**Exercise set:**
- A) In the text shown, find "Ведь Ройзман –" and reproduce everything up to and including "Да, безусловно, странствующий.".
- B) Resume the text shown where it left off.

**Data segment:**

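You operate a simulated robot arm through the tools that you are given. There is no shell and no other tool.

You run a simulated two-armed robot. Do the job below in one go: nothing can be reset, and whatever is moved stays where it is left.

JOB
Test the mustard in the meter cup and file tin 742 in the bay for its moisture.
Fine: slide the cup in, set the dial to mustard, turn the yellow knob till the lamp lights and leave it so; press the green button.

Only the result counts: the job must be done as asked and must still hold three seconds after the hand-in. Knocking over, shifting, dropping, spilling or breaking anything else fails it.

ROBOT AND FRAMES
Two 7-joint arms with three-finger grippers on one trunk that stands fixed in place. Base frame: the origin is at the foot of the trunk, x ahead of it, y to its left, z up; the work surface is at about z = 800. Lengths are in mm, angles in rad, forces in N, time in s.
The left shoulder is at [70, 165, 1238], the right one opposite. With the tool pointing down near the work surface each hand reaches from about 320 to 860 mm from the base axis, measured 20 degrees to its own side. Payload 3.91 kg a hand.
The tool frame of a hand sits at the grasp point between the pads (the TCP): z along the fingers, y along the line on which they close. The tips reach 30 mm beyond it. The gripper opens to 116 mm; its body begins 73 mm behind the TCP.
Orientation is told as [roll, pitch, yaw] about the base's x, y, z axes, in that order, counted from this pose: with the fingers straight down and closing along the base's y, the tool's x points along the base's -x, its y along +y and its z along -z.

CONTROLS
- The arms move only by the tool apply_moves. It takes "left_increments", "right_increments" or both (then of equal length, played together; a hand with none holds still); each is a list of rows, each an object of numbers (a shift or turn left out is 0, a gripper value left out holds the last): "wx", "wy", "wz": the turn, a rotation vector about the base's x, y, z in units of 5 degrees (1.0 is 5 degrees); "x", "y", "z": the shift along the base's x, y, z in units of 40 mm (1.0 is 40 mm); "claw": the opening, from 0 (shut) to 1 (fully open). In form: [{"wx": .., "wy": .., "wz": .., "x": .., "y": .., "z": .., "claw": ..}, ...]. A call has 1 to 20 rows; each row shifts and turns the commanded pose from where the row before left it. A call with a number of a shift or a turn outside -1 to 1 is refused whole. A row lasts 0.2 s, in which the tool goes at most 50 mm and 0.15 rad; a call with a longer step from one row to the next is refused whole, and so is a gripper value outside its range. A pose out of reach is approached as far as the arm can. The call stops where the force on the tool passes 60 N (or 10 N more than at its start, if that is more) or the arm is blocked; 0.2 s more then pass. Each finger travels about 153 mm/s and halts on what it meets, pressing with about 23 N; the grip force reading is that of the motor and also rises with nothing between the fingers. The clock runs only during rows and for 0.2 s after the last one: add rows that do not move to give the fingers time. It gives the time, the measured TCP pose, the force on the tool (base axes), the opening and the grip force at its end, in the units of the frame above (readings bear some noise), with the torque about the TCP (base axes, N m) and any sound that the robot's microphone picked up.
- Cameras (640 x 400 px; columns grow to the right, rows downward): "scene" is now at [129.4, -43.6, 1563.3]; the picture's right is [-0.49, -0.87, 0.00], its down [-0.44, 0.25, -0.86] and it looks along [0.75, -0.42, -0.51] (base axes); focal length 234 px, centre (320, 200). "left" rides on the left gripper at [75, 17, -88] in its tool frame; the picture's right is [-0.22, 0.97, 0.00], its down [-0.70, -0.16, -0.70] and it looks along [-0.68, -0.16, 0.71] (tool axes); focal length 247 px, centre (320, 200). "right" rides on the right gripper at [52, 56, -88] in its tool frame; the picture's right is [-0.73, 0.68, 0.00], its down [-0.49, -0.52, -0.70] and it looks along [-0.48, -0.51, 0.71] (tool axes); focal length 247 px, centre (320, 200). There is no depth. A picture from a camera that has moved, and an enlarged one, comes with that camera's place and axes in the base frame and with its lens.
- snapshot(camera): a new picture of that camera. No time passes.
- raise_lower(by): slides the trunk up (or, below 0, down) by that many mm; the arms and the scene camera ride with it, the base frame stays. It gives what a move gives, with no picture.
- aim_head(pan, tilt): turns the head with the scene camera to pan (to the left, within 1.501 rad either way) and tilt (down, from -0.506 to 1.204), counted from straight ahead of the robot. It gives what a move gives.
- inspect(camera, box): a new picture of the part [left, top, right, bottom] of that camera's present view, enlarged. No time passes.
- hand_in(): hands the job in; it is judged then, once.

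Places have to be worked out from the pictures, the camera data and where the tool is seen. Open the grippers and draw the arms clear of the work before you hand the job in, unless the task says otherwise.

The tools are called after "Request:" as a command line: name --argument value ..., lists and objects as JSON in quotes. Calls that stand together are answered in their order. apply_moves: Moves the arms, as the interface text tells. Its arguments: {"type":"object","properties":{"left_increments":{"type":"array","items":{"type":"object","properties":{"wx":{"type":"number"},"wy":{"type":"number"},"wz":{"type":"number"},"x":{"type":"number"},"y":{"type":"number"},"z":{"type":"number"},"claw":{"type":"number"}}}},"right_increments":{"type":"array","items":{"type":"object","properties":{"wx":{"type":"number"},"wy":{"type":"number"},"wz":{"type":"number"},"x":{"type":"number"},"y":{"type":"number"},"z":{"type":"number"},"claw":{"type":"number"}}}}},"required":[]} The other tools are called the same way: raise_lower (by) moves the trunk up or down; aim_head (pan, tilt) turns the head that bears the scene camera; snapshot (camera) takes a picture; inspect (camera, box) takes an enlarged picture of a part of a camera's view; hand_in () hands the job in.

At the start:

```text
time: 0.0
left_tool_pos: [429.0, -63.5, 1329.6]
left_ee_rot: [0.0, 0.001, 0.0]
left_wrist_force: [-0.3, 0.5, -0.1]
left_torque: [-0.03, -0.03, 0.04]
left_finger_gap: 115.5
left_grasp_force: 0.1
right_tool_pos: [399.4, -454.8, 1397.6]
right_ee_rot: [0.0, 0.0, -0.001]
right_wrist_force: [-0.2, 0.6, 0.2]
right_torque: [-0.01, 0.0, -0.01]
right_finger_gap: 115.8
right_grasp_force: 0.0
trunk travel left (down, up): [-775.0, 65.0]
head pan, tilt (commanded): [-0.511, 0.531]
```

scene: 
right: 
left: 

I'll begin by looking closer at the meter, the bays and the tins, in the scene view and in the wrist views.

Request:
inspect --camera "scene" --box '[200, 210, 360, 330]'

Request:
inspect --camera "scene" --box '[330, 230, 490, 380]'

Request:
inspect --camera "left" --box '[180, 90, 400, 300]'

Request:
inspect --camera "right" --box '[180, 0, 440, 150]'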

**Text shown:**

О работа Радкевич ничего не знаю, знаю только Нелли Радкевич, замечательную журналистку.

«Поговорите о прозе и поэзии Евгения Ройзмана. Вы цените его как писателя; мне кажется, его проза похожа на Довлатова». Нет, совсем нет. Ройзман тоже авангардист в том смысле, что он стирает грани между жизнью и искусством. Он писал когда-то стихи, очень, по-моему, неплохие. Я некоторые из них наизусть знал с начала 90-х. Вот когда мне их впервые показали, он еще не был политиком вообще. Постепенно ему стало неинтересно писать выдуманное, и он описывает реальность. Эти его фрагменты реальности, эти его рассказики, почти не преображенные, – это продолжение того удивления, которое человек модерна испытывает сам перед собой. Ройзман сам для себя загадка, он всегда пытается себя понять. Истоки собственных поступков: почему я делаю такую-то и такую-то вещь, которая почти наверняка опасна, наверняка рискованна, наверняка бессмысленна. Вот этим его проза мне интересна. Такой беспрерывной пробой себя на сопротивлениях. Хотя стихи его, мне кажется, как эстетическое явление были интереснее прозы. Но проза сама очень увлекательна. Мне интересно всегда смотреть, как он примеряет себе свою такую удивительно свободную, широкую и в чем-то опасную личность с моралью. Как он эту мораль для себя формулирует.

Ведь Ройзман – это человек по природе своей очень избыточный, чрезмерный. Ему много всего дано. Он все время подвергает себя пробам опасным, испытаниям. Но вот какова его мораль при этом? Любит ли он людей, мне очень интересно. И каких людей? Мне кажется, его отношение к людям довольно требовательно. «Если он не пропьет урожай, то тогда мужика уважай». То есть такого гуманизма в чистом виде я в нем не наблюдаю. Но, может быть, это сейчас единственно возможная позиция. Понимаете, я Ройзмана не идеализирую совершенно. Я Ройзмана в чем-то очень уважаю, в чем-то побаиваюсь, он человек опасный. Но он человек неотразимо привлекательный уже в том, что он работает с собой. Он пытается все время что-то из себя сделать.

«Незнайка – трикстер?» Да, безусловно, странствующий.

«Мне понятно ваше доверительное отношение к Всевышнему как к источнику творческого вдохновения. Но верующий находит прежде всего в нем основу праведности и путь спасения. А разве для того, чтобы быть милосердным и совестливым, непременно нужно быть религиозным?»

**Task results:**
- A)
Ведь Ройзман – это человек по природе своей очень избыточный, чрезмерный. Ему много всего дано. Он все время подвергает себя пробам опасным, испытаниям. Но вот какова его мораль при этом? Любит ли он людей, мне очень интересно. И каких людей? Мне кажется, его отношение к людям довольно требовательно. «Если он не пропьет урожай, то тогда мужика уважай». То есть такого гуманизма в чистом виде я в нем не наблюдаю. Но, может быть, это сейчас единственно возможная позиция. Понимаете, я Ройзмана не идеализирую совершенно. Я Ройзмана в чем-то очень уважаю, в чем-то побаиваюсь, он человек опасный. Но он человек неотразимо привлекательный уже в том, что он работает с собой. Он пытается все время что-то из себя сделать.

«Незнайка – трикстер?» Да, безусловно, странствующий.

- B)
А вы не обращайте внимания на то, что другие находят. Вы ищите то, что нужно вам. А то, что те неправильно веруют, неправильно скорбят, неправильно занимаются любовью… «Почему нельзя заниматься любовью в общественных местах? Советами замучают». Вот и отношения с богом примерно такая же вещь. Тоже советами замучают. А вы попробуйте как-то не оглядываться. Кто-то видит в боге действительно абсолютного такого диктатора, кто-то видит в нем абсолютно моральное начало, кто-то творца. Кто хочет, тот и видит. В основном, конечно, свое зеркало. Но, в любом случае, что-то видеть все равно лучше, чем ничего не видеть.

Д.Быков: Вот идея мира без бога кажется мне храмом без купола. Значит, купол должен быть

«Где бы вы советовали публиковать критические статьи или короткие заметки о современной русскоязычной прозе?» Заведите собственный блог.

«Что вы можете сказать о творчестве Елены Чижовой?» Понимаете, плохого ничего говорить не хочу, а ничего особенно хорошего не вижу. Ничего такого, чтобы меня горячо тронуло или заинтересовало. То есть это довольно мастеровито. Но сказать, чтобы я там испытал от этого шок, интеллектуальное откровение…

«Почему знаки Зодиака меркнут? Объяснение Жолковского убедительно, но хочется узнать ваше мнение». Мерцают. Понимаете, просто у него не лезло в размер. Меркнут и мерцают здесь – однокоренные, семантически связанные слова. Такой вот зыбкий свет струят. Это такие меркнущие, бледные звезды. Можно, конечно, подумать, что речь идет о третьем часе ночи, времени разгула тьмы перед третьими петухами, «время пред третьими петухами», как сказано у Пастернака в «Вальсе с чертовщиной». Когда звезды действительно меркнут. Но мне кажется, что это просто замена.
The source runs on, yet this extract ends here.